● Excerpted text:

--- Begin ---

Amazon Halo View Review: Affordable, But a Little Creepy

Estimated read time 9 min read


Rating:
7/10
?

  • 1 – Absolute Hot Garbage
  • 2 – Sorta Lukewarm Garbage
  • 3 – Strongly Flawed Design
  • 4 – Some Pros, Lots Of Cons
  • 5 – Acceptably Imperfect
  • 6 – Good Enough to Buy On Sale
  • 7 – Great, But Not Best-In-Class
  • 8 – Fantastic, with Some Footnotes
  • 9 – Shut Up And Take My Money
  • 10 – Absolute Design Nirvana

Price: $80

The Amazon Halo View fitness band on top of its packaging.
Jordan Gloor

If you’re in the market for fitness wearables, you may have come across Amazon’s Halo View. The affordable band is meant to compete with the likes of FitBit, so we tried one out to see how it measures up.

Here’s What We Like

  • Simple interface
  • Easy to start using
  • Competitive price point

And What We Don’t

  • Invasive extra features
  • Subscription-locked functions
  • No GPS

The Halo View’s price point is comfortable compared to other fitness trackers, which combined with a generous one-year free trial of Amazon’s Halo subscription, makes for what appears to be a great deal. It sacrifices a few features that competing bands offer, though if you’re a minimalist, you might find that appealing. At the same time, it does bring a few features that others don’t. The trouble is, some of these features are a bit, well, off-putting.

The Band: Simple Interface, Decent Battery Life

Amazon Halo View fitness band on a person's arm.
Jordan Gloor

Fitting the Halo View’s band was easy enough, and the strap is light enough that I generally didn’t notice it was there. It has a bright touchscreen that, when set to maximum brightness, is easy to see in the sun. A single oval button below the screen exists for you to wake the screen, or, when the screen is on, to use as a back button. The menu itself is easy enough to navigate, and text messages show up as well as can be expected on a screen this narrow.

If you like the idea of customizing your watchface, though, prepare to be underwhelmed. You have eleven choices, and only a few look very different from the others. Personally, I don’t mind this, as I’m pretty utilitarian about my tech. As long as they aren’t completely ugly, I’m usually fine with defaults.

--- End ---

● Supplied information:
--- Begin ---

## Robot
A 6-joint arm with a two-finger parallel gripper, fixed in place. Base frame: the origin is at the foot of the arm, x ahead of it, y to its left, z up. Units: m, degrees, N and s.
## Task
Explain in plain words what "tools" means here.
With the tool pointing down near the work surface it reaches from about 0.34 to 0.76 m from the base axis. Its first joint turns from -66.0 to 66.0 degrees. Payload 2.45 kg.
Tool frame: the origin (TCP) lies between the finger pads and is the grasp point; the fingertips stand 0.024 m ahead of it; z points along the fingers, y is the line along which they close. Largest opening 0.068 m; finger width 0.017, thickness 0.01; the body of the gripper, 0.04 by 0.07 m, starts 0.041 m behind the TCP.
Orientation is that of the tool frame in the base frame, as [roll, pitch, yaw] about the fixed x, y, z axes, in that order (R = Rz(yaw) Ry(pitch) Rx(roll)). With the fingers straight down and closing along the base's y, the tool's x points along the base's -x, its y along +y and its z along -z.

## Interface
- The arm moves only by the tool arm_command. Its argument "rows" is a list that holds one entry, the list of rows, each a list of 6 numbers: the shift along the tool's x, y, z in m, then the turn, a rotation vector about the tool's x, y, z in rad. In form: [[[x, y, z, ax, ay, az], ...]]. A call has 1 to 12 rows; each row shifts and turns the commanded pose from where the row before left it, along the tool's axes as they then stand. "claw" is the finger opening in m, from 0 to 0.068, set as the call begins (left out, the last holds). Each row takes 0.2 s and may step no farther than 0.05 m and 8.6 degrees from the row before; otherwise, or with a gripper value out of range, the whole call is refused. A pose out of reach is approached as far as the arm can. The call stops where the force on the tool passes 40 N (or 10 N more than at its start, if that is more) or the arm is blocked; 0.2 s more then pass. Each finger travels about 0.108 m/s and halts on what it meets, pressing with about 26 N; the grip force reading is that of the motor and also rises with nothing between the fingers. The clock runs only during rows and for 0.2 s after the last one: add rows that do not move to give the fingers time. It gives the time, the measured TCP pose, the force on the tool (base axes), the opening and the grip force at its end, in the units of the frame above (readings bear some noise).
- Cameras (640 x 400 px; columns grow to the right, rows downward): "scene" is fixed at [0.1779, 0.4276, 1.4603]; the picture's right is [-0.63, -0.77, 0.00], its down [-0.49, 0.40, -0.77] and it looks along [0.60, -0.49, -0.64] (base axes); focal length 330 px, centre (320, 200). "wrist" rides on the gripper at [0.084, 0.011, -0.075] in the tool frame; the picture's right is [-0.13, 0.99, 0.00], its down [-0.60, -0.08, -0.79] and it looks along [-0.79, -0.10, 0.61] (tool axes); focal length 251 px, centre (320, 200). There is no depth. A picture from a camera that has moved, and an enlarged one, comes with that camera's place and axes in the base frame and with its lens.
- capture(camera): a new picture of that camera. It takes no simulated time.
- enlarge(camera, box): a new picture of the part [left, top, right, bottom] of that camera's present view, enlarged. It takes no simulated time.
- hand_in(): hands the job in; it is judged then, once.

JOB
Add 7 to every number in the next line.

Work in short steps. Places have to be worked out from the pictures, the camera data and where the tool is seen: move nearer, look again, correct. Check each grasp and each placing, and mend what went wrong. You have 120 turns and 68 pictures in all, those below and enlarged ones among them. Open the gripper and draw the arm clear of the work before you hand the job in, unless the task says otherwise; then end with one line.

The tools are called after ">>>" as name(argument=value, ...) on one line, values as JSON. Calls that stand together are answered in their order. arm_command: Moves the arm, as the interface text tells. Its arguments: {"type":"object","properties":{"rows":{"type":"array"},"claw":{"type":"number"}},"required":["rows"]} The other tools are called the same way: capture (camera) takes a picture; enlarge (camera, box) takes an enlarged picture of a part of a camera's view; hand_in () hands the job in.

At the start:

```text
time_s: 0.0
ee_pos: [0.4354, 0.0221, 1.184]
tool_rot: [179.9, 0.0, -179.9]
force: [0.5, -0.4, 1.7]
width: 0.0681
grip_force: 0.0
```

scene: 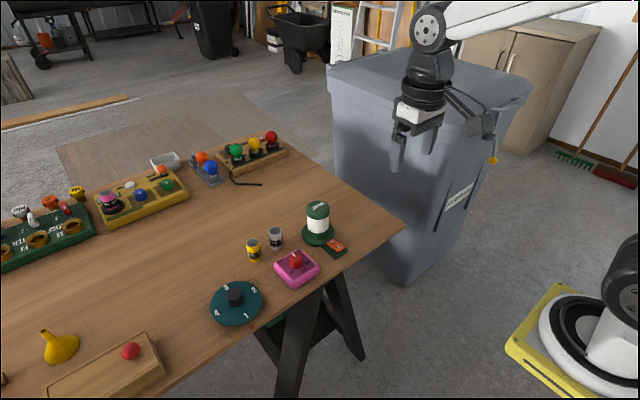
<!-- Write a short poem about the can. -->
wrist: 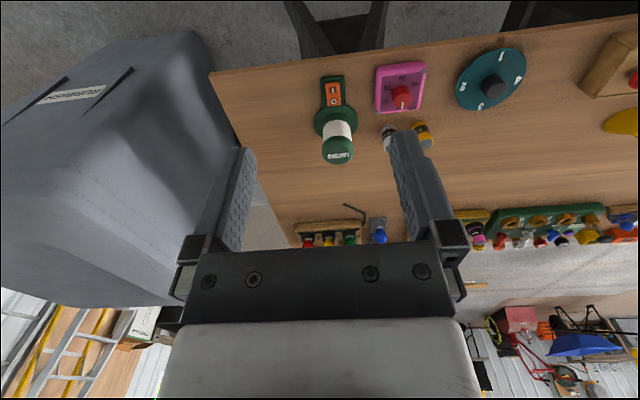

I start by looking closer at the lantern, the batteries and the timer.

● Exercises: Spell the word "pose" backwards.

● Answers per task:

--- End ---

● Exercises:
**1)** Retype the section of the excerpted text that opens with "And What We" and closes with "bit, well, off-putting.".
**2)** Continue the excerpted text that opens with "Amazon Halo View Review: Affordable, But".

● Answers per task:
**1)**
And What We Don’t

  • Invasive extra features
  • Subscription-locked functions
  • No GPS

The Halo View’s price point is comfortable compared to other fitness trackers, which combined with a generous one-year free trial of Amazon’s Halo subscription, makes for what appears to be a great deal. It sacrifices a few features that competing bands offer, though if you’re a minimalist, you might find that appealing. At the same time, it does bring a few features that others don’t. The trouble is, some of these features are a bit, well, off-putting.

**2)**
The View can track your heart rate, steps, calories burned, sedentary time, calculate a nightly sleep score (after syncing with the app), and generate a weekly “activity score.” It figures that based on your steps and exercise sessions, minus some points for sedentary time. It was one of my goals with this band to learn whether or not my activity levels were good enough against the amount of sitting I do at work, and that score helped me achieve that goal.

It can also check your blood oxygen level, though not passively—you have to run a test and stand completely still for the duration. For this and other features, I didn’t have the equipment to test for accuracy, but generally, the data seemed to jive with what I was feeling. T

Note: The View doesn’t offer ECG tests or GPS functions as some other bands do.

Amazon claims the battery can last up to seven days on a single charge with minimal usage, and I found that to be mostly true. The first time I recharged it, the battery had dropped to 28% after wearing it nonstop for four and a half days with a light-to-moderate amount of interaction. When I plugged it in, it reached 88% in one hour, which was fast enough for me.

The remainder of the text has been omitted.